It seems that almost every day a new report is published suggesting retirement plan participants are behind in their efforts to build a sizable nest egg.
Advisors have done a great deal to help their clients act on these negative stats in recent years. This includes encouraging plan sponsors to automatically enroll employees in defined contribution plans, rather than having them opt in. By making this change, plan sponsors can help participants overcome defined contribution “inertia” by removing the participant’s need to do the legwork to enroll in a 401(k) or 403(b) plan on their own.
However, many of these automatic enrollment plans set a plan participant’s initial contribution rate at 3%. While 3% can be a great starting point, many plan participants assume this is an adequate savings rate and never increase their contribution amount. What these plan participants might understand is this percentage could leave them susceptible to not meeting their retirement savings goals — especially if it’s the participant’s only retirement savings vehicle.

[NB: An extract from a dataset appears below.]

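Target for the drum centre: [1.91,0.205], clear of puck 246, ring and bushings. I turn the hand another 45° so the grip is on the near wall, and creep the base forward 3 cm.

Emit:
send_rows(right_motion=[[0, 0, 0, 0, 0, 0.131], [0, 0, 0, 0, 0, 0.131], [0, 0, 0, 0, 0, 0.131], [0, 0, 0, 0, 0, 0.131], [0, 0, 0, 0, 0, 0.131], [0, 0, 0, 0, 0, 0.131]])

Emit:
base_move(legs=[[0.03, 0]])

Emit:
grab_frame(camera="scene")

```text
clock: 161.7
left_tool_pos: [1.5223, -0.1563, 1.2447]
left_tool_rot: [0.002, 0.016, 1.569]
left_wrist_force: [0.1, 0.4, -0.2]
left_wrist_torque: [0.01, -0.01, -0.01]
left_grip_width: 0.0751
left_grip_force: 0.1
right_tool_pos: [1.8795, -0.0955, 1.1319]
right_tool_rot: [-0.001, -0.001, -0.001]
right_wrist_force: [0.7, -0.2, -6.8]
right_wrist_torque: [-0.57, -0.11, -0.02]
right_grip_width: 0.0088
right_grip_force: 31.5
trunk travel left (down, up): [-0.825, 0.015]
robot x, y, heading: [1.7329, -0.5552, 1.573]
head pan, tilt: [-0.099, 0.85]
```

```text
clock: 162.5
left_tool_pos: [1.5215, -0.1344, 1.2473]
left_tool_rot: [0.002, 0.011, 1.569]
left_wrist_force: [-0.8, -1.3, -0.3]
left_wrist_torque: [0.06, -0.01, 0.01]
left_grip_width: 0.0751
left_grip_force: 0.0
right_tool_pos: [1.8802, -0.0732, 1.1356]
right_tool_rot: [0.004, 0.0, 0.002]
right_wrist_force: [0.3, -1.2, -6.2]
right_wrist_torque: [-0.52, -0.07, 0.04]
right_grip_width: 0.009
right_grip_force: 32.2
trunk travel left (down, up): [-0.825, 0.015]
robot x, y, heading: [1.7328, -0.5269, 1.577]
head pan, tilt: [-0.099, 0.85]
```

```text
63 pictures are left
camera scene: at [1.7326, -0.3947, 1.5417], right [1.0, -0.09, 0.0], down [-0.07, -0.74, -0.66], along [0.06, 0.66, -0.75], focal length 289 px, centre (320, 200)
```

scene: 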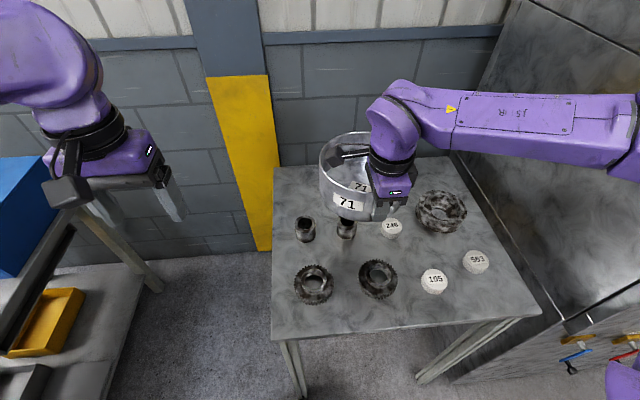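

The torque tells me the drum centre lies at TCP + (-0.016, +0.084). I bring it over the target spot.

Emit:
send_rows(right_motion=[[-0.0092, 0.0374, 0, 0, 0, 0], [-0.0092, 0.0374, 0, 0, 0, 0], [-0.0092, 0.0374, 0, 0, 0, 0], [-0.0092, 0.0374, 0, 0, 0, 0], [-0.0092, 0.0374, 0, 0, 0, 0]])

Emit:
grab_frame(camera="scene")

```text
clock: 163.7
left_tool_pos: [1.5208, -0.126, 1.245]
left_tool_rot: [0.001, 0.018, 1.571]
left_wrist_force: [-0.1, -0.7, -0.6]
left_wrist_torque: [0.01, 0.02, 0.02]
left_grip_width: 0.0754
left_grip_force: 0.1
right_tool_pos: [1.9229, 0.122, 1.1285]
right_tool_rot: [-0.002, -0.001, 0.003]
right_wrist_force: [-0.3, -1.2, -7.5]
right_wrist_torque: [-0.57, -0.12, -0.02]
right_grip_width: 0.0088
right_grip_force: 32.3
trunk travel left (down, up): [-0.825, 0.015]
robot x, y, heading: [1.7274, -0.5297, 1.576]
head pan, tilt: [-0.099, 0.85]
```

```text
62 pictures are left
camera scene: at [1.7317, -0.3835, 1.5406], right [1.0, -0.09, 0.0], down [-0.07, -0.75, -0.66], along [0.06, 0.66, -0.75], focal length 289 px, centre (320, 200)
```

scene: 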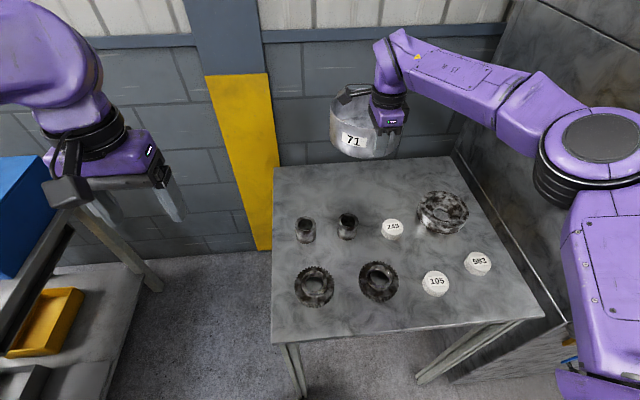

While the majority of plan participants want to ensure they’re doing everything possible to save for retirement, many aren’t thinking of how to grow their retirement savings. To help plan participants accomplish this goal, consider how you can encourage auto-escalation as part of a plan sponsor’s overall plan design by using a few concepts rooted in behavioral finance principles.
1. Set reasonable expectations.
Behavioral finance, or the psychological biases and predispositions that can affect individuals’ financial decision-making, shows that advisors need to make retirement sound attainable for a plan participant. While many news stories and reports show that employees would need to contribute a whopping 15% or more of their paycheck each pay period to make up for a gap in savings, this can lead a participant to feel despair — and not want to do anything to help make up the gap.
Encouraging a participant to contribute at least 6% of his or her paycheck is a great place to start. From there, you can have the conversation about a small escalation percentage each year, or encouraging an increase after a raise or bonus.